Pictures do not belong in your copy. Repeat all the other data exactly.

[AVAILABLE DATA]
---
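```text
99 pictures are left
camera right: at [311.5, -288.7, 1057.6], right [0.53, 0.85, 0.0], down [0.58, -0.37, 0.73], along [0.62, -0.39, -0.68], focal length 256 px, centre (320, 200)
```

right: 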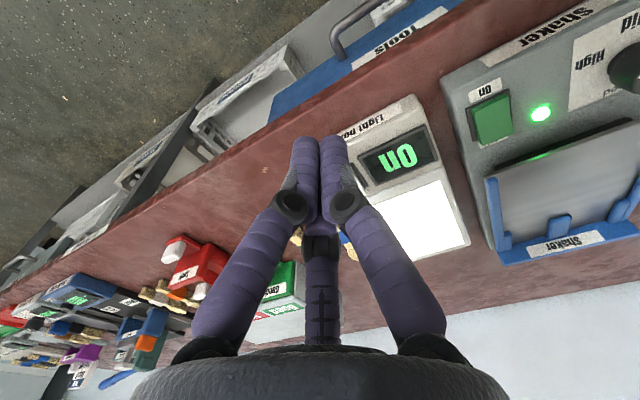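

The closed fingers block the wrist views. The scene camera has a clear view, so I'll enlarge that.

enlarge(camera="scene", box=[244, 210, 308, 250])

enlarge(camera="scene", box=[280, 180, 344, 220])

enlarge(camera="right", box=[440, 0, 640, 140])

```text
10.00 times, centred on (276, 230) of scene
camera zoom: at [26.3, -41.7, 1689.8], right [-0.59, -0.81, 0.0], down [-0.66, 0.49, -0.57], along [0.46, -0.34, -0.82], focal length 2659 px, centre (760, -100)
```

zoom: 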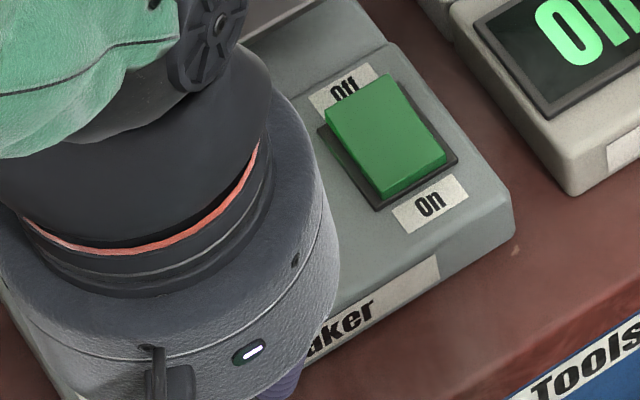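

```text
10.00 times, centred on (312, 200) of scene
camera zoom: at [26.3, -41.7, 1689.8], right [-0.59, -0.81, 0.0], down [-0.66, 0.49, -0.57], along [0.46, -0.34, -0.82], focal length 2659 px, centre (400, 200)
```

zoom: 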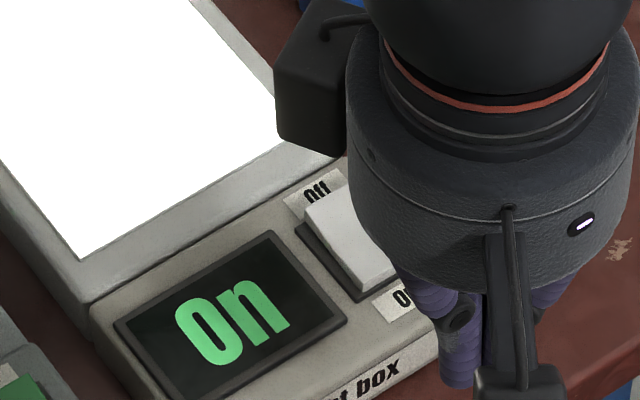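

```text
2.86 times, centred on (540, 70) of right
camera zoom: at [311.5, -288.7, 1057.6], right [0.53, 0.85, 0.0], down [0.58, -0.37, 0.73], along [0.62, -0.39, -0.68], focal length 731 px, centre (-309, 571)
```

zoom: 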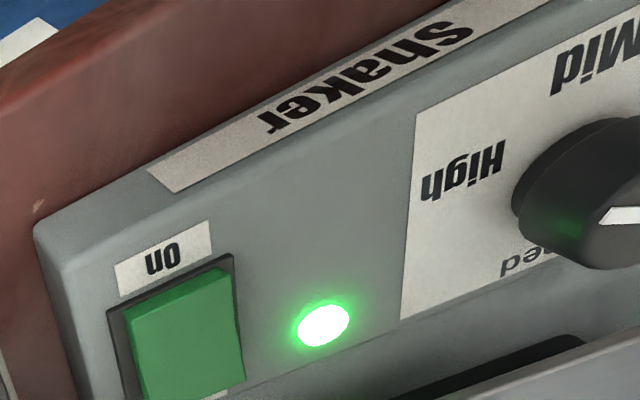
---
[RESULT OF THIS EXERCISE]
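```text
99 pictures are left
camera right: at [311.5, -288.7, 1057.6], right [0.53, 0.85, 0.0], down [0.58, -0.37, 0.73], along [0.62, -0.39, -0.68], focal length 256 px, centre (320, 200)
```

right: 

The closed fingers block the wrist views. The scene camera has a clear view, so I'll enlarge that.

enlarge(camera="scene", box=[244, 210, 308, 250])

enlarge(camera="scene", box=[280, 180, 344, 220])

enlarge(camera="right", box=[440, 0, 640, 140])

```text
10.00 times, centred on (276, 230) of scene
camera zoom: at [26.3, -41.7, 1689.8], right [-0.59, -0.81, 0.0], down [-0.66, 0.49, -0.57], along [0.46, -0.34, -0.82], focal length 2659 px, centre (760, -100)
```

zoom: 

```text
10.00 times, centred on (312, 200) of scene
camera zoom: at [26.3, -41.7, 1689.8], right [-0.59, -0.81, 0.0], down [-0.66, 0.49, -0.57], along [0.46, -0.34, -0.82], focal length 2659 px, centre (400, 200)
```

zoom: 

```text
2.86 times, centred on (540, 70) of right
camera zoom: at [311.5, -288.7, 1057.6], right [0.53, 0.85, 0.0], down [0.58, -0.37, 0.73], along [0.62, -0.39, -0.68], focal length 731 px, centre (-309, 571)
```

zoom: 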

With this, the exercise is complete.